Sie ist der Pfahl im Bünzli-Fleisch der Bürger von Gipf-Oberfrick AG: Nancy Holten, Tierrechtlerin und Veganerin. In den vergangenen Jahren hat die 42-Jährige ihre Mitbürger mit verschiedenen Initiativen in ihrem ländlichen Selbstbewusstsein erschüttert: Mal wollte sie das Kirchengeläut am frühen Morgen abschaffen, dann die Ruheabteile im Zug wieder einführen. Sie demonstrierte gegen Tiere im Zirkus, gegen Pferderennen im Aargauer Schachen und Säulirennen an der Olma.

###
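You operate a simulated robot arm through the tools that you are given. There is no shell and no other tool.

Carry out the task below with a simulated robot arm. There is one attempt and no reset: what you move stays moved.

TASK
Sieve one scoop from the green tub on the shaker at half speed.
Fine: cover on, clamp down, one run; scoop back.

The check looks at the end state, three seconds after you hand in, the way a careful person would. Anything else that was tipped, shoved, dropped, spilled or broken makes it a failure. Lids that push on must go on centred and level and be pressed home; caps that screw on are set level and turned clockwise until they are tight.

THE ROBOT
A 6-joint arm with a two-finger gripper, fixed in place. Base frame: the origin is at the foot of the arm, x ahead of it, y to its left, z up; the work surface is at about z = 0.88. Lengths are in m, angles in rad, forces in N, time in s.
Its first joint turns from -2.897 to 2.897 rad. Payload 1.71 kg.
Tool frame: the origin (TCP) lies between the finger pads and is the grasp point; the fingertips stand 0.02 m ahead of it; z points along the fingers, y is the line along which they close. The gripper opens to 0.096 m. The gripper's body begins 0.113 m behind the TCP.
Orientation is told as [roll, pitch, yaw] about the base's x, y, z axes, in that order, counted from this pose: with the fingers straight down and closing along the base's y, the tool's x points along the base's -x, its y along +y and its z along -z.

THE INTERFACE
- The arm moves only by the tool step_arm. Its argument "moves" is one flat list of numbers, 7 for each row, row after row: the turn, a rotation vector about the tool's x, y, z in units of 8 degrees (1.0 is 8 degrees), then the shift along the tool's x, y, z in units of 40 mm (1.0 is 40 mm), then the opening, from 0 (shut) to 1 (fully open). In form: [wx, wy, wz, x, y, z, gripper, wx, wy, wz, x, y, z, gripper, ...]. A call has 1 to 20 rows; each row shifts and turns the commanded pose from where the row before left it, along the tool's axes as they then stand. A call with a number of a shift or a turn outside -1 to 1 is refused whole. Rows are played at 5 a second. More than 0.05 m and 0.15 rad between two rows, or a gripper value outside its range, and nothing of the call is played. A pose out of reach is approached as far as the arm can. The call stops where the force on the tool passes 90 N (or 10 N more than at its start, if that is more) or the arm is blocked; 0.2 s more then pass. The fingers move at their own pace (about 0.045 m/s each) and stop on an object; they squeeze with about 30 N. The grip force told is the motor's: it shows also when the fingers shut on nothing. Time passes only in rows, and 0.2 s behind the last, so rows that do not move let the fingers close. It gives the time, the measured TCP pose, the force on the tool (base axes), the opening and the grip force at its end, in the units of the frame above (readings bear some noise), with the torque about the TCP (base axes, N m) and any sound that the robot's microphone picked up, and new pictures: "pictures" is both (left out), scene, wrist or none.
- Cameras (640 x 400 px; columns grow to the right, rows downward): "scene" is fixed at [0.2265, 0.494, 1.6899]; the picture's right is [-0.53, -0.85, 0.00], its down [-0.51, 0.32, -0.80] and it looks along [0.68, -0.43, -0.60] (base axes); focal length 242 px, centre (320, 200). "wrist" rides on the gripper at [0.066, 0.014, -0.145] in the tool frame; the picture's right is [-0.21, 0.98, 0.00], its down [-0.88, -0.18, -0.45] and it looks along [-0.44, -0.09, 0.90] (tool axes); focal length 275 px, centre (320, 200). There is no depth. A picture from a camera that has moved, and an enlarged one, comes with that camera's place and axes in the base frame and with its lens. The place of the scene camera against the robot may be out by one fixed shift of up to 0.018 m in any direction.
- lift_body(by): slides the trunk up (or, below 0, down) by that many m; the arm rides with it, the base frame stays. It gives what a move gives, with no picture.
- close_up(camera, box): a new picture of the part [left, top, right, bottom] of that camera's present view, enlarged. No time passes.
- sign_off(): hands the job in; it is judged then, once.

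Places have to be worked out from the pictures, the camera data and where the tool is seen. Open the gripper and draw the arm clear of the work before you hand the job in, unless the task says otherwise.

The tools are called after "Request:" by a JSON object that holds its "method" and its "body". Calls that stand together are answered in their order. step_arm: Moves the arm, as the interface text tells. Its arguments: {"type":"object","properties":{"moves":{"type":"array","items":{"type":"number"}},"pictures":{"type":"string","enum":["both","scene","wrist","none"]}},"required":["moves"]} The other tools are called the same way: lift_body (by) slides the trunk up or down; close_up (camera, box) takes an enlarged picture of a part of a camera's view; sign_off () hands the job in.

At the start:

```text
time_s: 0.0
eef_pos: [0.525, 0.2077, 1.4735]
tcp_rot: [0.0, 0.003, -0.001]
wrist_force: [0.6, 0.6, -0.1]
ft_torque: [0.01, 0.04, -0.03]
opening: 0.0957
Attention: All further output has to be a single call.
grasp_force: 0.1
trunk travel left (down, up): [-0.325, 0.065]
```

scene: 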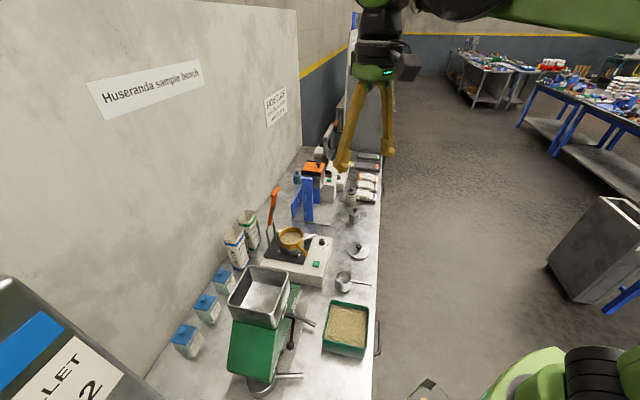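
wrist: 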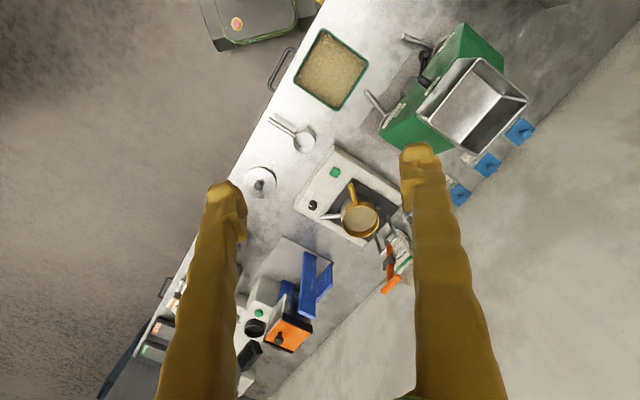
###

Nicht bekannt ist, welche von diesen Aktionen eine zu viel war. Aber Feinde hat sie viele in Gipf-Oberfrick.

Dies zeigt sich jeweils an den Gemeindeversammlungen. Zweimal wollte Holten sich einbürgern lassen, zweimal wurde das Begehren abgeschmettert, zuletzt vergangenen November. Es war eine Niederlage mit Ansage. Als im November 2015 den rund 200 Anwesenden das Traktandum zum ersten Mal verkündet wurde, ging bereits ein Raunen durch den Saal. Über eine Stunde diskutierten die Bürger von Gipf-Oberfrick und lehnten das Gesuch dann mit 144 zu 48 Stimmen ab – unter Applaus. Holten verweigere sich hiesigen Regeln, hiess es, sie agitiere gegen liebe Traditionen, und das mag der gemeine Schweizer nicht.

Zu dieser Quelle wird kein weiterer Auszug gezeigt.